A new study by the Harvard School of Public Health has found that drinking three to four cups of coffee a day reduces the risk of suicide in both men and women by as much as 50 per cent.
“Unlike previous investigations, we were able to assess association of consumption of caffeinated and non-caffeinated beverages, and we identify caffeine as the most likely candidate of any putative protective effect of coffee,” said lead researcher Michel Lucas, research fellow in the Department of Nutrition at HSPH.
The study was published online in The World Journal of Biological Psychiatry.
Researchers found that the risk of suicide in adults who drank two to four cups of coffee a day was roughly half that of those who drank decaffeinated coffee, or no coffee at all.
According to the Harvard School authors, caffeine stimulates the central nervous system and acts as an antidepressant by boosting the production of serotonin and dopamine in the brain.

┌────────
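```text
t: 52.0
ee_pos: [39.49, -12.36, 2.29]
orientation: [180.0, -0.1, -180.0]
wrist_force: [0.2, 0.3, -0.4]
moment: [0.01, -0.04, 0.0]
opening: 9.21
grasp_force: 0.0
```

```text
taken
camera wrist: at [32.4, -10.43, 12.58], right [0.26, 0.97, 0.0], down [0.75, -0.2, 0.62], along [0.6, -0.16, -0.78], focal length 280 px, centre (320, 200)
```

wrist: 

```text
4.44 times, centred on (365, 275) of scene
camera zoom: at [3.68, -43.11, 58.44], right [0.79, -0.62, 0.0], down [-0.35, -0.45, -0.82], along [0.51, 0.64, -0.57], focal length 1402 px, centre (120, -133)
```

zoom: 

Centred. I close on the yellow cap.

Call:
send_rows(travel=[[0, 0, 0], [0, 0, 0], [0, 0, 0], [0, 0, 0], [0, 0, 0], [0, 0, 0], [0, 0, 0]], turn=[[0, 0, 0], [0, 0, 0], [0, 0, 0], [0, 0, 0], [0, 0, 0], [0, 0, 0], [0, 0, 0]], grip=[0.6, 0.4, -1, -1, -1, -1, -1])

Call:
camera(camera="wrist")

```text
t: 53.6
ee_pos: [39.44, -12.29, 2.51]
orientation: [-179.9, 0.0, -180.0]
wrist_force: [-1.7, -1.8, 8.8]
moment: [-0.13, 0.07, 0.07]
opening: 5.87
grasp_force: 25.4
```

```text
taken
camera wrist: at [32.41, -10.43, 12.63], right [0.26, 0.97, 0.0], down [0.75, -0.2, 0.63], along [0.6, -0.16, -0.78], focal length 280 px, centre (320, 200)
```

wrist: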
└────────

The study examined data on 43,599 men and 164,825 women and their caffeine consumption, including tea, soft drinks and chocolate. Coffee was found to be the major source of caffeine (80 per cent) consumed among participants. In total, there were 277 deaths from suicide reported during the course of the study.
Despite the findings, the authors advise against upping our daily intake of caffeine, because it could lead to a number of side effects.
“Overall, our results suggest that there is little further benefit for consumption above 2-3 cups/day or 400 mg of caffeine/day,” they wrote.